Penjual Lemang Turun Temurun
Penjual lemang malam di Jalan Gatot Subroto (Gatus) Medan, tepatnya di dekat bundaran Mayestik, merupakan penjual lemang turun temurun. Tapi siapa sangka, pembeli yang pernah datang mulai darti turis mancanegara hingga mantan Gubsu Rudolf Pardede.
M Sahbainy Nasution, Medan
Keberadaan para penjual lemang ini muncul pada sore hari. Belasan gerobak berciri warna kuning berukuran 1×1,5 meter berjejeran di tempat ini untuk memasarkan dagangannya.
Salah satu penjual lemang Jasrimar (50), warga Sekip, Medan.
Jasrimar tampak sibuk menyiapkan dagangan lemangnya. Puluhan batang lemang kuning ditatanya dengan rapi. Kepulan asap dari pembangkaran lemang tampak bertengger di sela-sela gerobaknya.
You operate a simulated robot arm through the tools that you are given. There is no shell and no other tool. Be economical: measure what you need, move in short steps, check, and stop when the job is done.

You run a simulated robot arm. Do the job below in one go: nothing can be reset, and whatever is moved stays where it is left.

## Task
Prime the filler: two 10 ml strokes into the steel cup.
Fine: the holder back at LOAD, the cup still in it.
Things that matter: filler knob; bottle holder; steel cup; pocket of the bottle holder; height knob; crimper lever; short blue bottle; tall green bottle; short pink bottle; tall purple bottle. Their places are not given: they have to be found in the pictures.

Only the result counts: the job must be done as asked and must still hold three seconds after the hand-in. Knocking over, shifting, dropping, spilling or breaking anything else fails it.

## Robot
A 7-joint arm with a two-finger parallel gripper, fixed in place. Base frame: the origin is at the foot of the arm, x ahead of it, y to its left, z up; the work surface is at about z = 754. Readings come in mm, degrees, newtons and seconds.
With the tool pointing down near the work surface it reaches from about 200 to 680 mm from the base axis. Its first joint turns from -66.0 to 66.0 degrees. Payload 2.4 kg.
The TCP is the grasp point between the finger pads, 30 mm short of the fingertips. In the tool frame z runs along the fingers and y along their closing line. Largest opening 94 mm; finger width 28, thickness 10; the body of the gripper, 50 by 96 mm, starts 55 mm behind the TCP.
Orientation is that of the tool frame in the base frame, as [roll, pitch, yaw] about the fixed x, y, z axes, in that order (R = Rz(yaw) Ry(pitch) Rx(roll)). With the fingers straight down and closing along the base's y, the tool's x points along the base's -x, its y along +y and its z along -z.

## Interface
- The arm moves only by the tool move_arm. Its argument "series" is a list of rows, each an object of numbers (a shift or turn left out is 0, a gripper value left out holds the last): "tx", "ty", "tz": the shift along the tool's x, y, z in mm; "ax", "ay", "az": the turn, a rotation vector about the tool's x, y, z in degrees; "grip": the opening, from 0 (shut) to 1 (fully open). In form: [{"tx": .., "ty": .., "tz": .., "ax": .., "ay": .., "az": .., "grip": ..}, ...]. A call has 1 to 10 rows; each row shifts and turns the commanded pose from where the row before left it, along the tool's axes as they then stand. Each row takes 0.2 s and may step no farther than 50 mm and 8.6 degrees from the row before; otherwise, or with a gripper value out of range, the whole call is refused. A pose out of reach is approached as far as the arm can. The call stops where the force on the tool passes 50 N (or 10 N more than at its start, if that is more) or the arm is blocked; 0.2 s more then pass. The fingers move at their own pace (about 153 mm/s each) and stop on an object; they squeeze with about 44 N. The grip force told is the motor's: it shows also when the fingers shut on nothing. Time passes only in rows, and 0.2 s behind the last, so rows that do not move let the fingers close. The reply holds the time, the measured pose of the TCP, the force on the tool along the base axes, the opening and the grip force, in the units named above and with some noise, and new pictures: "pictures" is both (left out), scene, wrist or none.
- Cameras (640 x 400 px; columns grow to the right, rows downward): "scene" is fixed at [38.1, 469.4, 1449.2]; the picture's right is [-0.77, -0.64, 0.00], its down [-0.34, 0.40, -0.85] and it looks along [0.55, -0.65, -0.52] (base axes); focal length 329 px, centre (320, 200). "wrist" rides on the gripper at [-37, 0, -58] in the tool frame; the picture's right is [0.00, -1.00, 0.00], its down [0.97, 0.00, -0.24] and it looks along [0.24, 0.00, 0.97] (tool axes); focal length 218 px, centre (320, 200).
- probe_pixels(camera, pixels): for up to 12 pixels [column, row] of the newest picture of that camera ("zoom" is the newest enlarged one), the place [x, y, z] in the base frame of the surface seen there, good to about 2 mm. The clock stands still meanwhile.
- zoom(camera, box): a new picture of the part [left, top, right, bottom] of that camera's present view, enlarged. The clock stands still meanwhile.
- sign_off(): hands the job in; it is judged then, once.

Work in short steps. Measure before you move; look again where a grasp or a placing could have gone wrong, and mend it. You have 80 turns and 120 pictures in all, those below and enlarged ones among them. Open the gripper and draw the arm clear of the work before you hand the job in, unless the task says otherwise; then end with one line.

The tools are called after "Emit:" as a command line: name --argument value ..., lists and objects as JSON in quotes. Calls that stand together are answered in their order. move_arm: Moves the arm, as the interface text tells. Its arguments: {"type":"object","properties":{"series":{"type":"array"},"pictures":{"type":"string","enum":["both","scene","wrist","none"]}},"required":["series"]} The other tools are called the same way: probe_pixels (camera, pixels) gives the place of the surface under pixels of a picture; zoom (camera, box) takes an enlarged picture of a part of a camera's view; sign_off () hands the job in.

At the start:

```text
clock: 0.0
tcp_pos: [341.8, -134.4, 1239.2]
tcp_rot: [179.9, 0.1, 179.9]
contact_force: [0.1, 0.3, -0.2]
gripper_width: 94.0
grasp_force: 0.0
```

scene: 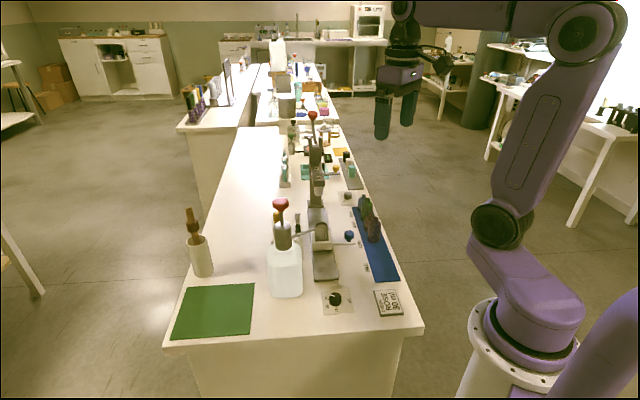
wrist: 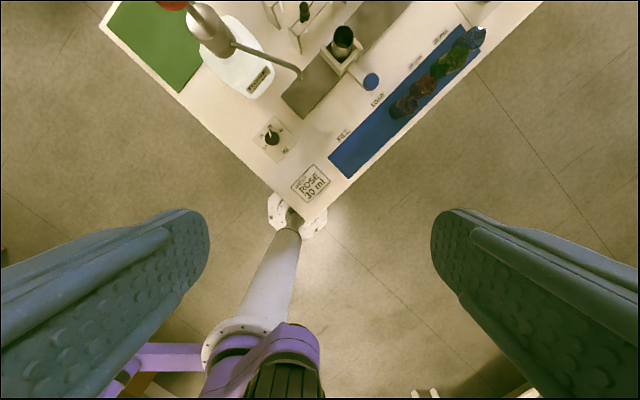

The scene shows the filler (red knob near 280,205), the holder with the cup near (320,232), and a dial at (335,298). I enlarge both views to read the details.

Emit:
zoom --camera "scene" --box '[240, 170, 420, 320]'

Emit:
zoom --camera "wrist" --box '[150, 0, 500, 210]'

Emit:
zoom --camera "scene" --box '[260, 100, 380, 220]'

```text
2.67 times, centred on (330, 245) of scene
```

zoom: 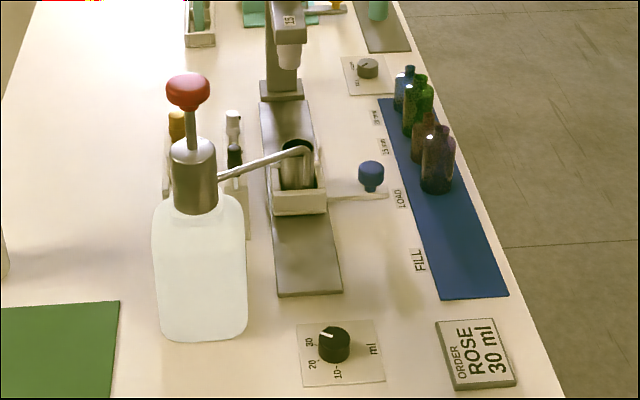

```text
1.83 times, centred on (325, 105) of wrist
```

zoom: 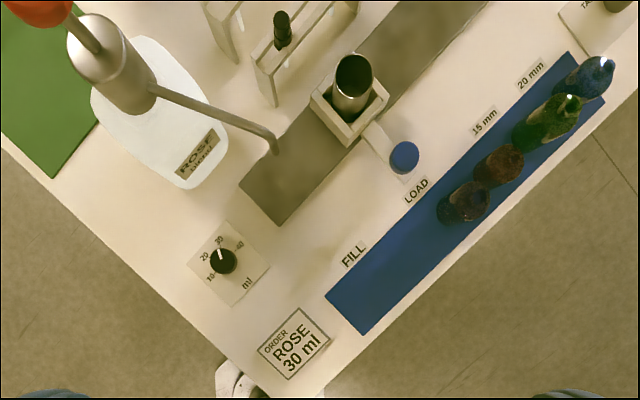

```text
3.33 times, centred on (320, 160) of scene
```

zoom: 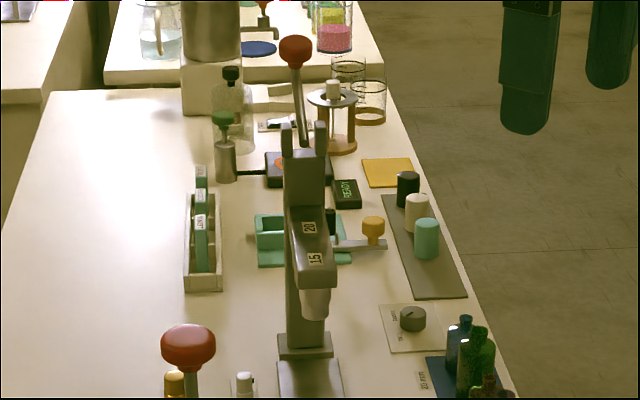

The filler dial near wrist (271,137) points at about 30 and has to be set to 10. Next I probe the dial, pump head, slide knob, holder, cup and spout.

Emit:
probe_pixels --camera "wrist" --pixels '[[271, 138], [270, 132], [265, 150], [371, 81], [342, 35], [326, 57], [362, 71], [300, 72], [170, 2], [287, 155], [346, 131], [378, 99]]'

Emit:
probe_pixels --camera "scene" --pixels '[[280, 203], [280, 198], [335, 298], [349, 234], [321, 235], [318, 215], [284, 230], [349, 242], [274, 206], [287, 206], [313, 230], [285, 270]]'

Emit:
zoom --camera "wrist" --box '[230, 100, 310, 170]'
Lemang tersaji hangat untuk pembeli.
Sebentar saja, lemang-lemang yang dihidangkan oleh Jasrimar di buru oleh pengendara baik mobil maupun sepeda motor yang lalu lalang di tempat inin
Tak heran kalau penjual lemang ini banyak di buru oleh pembeli selain sudah turun temurun.
Jasrimar mengisahkan, dalam penjual lemangnya sudah turun temurun, sejak tahun 1889. Sejak tahun itu orang tuanya sudah berjualan di tempat tersebut. “Saat itu orang tua saya yang berjualan, dan saya saat itu hanya membantu saja,” ujar wanita yang memakai jilbab hitam dan jaket ini.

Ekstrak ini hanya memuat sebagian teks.